══ RECORDED INFORMATION ══
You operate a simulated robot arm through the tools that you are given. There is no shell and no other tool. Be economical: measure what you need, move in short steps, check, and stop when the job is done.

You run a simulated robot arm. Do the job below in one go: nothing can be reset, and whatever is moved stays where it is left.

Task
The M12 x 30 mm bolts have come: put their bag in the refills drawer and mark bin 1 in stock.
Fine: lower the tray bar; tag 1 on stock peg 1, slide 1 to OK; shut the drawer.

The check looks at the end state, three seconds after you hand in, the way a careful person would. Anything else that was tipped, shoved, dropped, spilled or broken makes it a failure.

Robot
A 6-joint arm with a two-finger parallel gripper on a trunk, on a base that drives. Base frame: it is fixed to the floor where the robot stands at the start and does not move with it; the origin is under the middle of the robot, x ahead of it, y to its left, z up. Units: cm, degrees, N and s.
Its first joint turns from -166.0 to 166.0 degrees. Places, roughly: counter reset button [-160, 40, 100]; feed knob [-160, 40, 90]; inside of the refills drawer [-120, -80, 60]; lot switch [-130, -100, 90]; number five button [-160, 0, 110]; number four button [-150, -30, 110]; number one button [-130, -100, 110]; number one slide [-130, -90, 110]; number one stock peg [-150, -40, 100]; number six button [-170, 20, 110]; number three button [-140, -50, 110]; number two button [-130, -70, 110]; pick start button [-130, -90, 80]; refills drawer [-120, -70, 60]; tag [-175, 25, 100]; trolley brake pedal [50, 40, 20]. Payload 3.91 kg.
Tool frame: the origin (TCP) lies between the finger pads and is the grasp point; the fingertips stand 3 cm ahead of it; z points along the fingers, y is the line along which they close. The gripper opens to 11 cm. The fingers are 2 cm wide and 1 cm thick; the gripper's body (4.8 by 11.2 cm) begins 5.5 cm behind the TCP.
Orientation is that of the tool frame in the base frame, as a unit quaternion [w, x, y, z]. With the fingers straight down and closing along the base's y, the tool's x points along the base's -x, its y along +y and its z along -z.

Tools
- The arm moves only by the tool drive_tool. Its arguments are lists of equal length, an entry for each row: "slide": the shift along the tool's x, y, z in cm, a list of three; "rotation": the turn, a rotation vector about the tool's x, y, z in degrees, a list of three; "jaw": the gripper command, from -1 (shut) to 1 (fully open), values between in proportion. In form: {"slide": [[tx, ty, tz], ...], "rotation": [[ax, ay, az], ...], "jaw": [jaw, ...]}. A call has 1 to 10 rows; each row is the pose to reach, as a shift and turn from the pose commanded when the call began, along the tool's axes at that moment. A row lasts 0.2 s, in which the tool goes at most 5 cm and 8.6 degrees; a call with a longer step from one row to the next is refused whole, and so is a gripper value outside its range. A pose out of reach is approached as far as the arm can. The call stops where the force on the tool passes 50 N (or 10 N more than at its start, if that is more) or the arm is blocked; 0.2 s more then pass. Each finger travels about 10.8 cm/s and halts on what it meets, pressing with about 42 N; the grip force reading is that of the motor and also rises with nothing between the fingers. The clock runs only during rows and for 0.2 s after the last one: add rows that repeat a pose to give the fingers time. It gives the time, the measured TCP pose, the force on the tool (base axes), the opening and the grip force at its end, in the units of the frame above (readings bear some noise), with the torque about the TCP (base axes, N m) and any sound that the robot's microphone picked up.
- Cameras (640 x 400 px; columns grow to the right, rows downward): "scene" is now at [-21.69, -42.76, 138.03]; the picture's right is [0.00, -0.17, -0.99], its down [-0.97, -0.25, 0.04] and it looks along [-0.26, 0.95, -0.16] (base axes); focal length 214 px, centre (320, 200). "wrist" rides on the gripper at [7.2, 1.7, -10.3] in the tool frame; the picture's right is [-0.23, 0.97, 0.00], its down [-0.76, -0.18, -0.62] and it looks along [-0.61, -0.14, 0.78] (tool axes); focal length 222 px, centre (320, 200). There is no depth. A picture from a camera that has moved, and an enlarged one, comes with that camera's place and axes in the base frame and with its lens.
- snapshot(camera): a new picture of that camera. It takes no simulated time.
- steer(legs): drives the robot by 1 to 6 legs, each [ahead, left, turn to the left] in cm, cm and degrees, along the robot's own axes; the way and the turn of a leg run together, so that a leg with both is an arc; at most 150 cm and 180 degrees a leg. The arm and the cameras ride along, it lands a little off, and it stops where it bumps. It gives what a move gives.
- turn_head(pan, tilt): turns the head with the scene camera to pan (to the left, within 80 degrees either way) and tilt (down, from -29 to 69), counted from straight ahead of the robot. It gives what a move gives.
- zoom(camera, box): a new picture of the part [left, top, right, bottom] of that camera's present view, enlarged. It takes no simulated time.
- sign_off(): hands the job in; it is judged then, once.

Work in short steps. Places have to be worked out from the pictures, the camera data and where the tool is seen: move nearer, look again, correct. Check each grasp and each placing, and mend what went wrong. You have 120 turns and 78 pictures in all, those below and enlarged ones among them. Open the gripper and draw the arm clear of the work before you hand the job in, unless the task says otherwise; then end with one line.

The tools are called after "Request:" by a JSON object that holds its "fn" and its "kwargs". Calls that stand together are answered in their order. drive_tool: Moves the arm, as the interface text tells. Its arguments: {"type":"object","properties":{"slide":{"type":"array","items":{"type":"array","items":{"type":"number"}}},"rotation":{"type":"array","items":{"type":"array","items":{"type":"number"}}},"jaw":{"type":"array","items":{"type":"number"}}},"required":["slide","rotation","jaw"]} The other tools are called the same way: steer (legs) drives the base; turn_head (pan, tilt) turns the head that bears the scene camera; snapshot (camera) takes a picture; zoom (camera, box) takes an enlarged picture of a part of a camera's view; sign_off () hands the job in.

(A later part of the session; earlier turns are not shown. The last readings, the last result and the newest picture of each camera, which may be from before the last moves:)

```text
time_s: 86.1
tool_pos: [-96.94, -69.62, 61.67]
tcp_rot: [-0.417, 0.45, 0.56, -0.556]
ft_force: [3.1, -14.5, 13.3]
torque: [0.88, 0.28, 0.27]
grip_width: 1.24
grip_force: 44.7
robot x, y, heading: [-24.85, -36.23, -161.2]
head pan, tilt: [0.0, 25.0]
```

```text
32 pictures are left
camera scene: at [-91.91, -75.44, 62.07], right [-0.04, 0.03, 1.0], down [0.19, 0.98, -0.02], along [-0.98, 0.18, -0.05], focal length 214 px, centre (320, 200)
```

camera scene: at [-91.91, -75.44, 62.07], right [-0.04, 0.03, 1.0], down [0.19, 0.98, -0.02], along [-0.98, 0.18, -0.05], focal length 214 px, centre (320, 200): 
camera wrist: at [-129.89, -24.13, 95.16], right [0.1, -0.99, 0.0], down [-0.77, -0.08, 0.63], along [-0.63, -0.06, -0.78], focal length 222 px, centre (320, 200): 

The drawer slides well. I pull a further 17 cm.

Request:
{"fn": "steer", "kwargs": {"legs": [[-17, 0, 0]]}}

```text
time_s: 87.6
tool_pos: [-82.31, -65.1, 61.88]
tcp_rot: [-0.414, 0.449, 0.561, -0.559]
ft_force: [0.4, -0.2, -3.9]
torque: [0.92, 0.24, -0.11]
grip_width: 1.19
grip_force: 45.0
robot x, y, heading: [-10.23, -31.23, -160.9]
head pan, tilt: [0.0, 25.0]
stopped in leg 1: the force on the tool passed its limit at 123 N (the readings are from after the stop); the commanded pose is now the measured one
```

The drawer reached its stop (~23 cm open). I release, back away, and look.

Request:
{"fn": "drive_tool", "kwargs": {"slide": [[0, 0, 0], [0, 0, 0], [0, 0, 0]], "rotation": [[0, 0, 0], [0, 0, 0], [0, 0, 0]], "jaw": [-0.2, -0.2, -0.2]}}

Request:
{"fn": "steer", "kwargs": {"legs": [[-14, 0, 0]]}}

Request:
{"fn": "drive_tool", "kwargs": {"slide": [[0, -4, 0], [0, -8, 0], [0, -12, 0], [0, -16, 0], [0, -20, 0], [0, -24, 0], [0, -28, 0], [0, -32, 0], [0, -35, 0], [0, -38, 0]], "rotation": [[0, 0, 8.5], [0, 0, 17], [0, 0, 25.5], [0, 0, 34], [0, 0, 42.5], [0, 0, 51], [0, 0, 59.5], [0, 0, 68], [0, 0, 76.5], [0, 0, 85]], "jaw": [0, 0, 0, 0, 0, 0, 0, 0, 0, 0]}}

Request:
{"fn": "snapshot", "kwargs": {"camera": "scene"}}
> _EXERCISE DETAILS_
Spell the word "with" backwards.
═══
> _EXERCISE DETAILS_
Using the data above, transcribe the lines that run from the line with "- zoom(camera, box): a" to the line with "Work in short", both ends kept, and output nothing else.

> _CORRECT RESPONSE_
- zoom(camera, box): a new picture of the part [left, top, right, bottom] of that camera's present view, enlarged. It takes no simulated time.
- sign_off(): hands the job in; it is judged then, once.

Work in short steps. Places have to be worked out from the pictures, the camera data and where the tool is seen: move nearer, look again, correct. Check each grasp and each placing, and mend what went wrong. You have 120 turns and 78 pictures in all, those below and enlarged ones among them. Open the gripper and draw the arm clear of the work before you hand the job in, unless the task says otherwise; then end with one line.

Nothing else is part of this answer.